I made hoe cakes and a stew of boiled cabbage, onions, potatoes, and kielbasa. My brother thought I cooked enough to feed ten people, but I pointed out it was twenty-six degrees (-3C) and he would need the calories to keep warm. Deciding not to risk hypothermia, he managed to finish a generous helping, went back for seconds and almost finished a third bowl. I did my best to keep up.
After dinner, I took a shovel full of coals into the tipi and got a fire going. After a nightcap of hot bourbon, we pulled off our boots, crawled inside our bags and went to sleep. Every so often one of us would rouse enough to throw another stick on the fire. Between damp wood and contrary winds, the air got pretty close. Smoke filled the little tipi, coming right down to floor. we would poke our noses out under the liner to breathe.

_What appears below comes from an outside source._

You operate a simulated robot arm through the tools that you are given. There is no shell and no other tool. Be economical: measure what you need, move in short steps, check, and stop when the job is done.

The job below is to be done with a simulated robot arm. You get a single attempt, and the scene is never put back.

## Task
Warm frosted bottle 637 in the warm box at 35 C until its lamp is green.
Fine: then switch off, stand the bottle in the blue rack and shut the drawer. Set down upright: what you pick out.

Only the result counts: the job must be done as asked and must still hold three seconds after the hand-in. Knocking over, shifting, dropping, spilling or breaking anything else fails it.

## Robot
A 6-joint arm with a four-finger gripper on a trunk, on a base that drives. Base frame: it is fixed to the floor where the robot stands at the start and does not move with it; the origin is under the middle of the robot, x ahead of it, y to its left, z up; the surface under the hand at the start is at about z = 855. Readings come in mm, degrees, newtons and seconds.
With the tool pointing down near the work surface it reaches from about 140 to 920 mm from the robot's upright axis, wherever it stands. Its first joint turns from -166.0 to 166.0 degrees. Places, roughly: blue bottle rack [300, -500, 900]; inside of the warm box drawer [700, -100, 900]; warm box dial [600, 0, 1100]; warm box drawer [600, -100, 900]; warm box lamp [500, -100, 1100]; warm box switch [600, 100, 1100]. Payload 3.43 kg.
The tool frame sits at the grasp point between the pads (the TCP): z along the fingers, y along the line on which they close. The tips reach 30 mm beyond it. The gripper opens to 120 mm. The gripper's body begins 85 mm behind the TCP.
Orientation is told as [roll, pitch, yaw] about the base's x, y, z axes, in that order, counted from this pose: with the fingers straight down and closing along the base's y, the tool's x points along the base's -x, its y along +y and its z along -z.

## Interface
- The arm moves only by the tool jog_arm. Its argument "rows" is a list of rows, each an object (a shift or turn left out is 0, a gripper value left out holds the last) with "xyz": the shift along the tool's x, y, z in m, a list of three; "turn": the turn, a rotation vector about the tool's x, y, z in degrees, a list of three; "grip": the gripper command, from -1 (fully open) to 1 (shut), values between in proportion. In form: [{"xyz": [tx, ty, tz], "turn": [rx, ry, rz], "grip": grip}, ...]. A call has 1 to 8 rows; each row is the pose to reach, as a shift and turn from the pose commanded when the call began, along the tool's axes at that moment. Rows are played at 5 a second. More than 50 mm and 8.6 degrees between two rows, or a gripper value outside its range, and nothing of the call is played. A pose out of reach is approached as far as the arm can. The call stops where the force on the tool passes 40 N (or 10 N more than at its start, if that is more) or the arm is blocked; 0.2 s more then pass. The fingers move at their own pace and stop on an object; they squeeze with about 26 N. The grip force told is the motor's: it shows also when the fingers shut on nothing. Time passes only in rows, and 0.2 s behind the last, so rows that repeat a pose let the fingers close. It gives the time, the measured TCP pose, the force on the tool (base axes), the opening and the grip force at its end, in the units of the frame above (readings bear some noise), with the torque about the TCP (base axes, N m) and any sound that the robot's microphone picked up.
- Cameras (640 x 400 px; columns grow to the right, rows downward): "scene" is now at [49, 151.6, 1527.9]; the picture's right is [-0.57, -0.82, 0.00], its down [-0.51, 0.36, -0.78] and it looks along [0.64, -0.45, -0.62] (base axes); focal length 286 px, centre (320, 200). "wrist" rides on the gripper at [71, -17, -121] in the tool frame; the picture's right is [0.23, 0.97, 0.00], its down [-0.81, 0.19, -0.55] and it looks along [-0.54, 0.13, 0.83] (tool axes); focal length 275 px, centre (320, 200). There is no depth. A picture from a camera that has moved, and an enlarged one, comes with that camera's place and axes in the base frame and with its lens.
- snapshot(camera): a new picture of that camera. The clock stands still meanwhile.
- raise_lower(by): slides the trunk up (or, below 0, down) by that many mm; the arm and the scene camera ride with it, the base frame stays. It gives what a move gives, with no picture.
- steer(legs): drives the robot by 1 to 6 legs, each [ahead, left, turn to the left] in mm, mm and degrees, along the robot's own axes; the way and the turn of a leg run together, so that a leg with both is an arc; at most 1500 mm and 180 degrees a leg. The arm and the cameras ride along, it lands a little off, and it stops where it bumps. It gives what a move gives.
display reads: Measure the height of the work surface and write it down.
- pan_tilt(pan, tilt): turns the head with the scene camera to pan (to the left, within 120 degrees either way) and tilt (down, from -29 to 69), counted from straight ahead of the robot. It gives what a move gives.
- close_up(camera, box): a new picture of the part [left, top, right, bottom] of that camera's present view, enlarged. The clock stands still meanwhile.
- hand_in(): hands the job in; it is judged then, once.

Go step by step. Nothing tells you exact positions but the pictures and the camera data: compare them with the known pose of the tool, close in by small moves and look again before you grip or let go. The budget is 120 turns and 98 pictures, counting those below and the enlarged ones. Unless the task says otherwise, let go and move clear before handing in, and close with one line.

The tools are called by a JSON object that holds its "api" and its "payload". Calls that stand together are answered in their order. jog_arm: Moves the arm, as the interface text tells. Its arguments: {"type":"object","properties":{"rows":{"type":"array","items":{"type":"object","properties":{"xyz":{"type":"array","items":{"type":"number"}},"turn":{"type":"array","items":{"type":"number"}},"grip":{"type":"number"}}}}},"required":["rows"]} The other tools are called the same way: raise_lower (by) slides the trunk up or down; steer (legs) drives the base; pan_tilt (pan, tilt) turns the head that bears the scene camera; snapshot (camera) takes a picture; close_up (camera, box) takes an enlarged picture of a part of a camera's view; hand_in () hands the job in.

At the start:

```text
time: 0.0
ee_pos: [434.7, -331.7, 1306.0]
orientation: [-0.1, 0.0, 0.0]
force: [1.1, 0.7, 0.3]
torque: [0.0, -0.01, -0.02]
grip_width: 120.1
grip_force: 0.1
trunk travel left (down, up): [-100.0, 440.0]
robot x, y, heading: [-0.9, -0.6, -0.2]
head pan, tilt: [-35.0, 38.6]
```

Eventually the fire went out. It was seventeen degrees (-8C) inside the tipi when I woke up. Our water jug had frozen solid. I went outside to take a leak.
Mt. Adams was floating in a soft, pastel sky, catching the first glimmers of morning. The moon was setting.
Andy wasn’t enthusiastic when I insisted he get up to take some photos, but he did it. You got to suffer for your art, bro.
He went right back to bed. I puttered around the camp while he got a fire going inside, still wrapped in his sleeping bag. After a bit the water jug thawed out enough that he could make some coffee and my brother had a rosier outlook on the morning.
Once we had some caffeine aboard and the sun had risen enough shine down on our clearing, we left the warmth of our lodge and made breakfast.
I was pleased to find the eggs were still intact, packed safely in cornmeal.
Our morning repast consisted of bacon and eggs, fried potatoes, and corn pone drenched in honey.
Once again, it was more food than two fellows really needed, but it was still cold and breakfast is the most important meal of the day.
After cleaning up and putting our dishes away, we turned our attention to striking camp.
We took the tipi down. You can see how small the nine foot tipi really was.
Our gear formed a huge pile next to our bikes. It always seems harder to fit everything back on the bikes going home.
Somehow, we managed to get everything strapped on the bikes.
We doused the fire…
…hopped on the bikes and headed home…
…tired, happy, and smelling like a couple of smoked hams.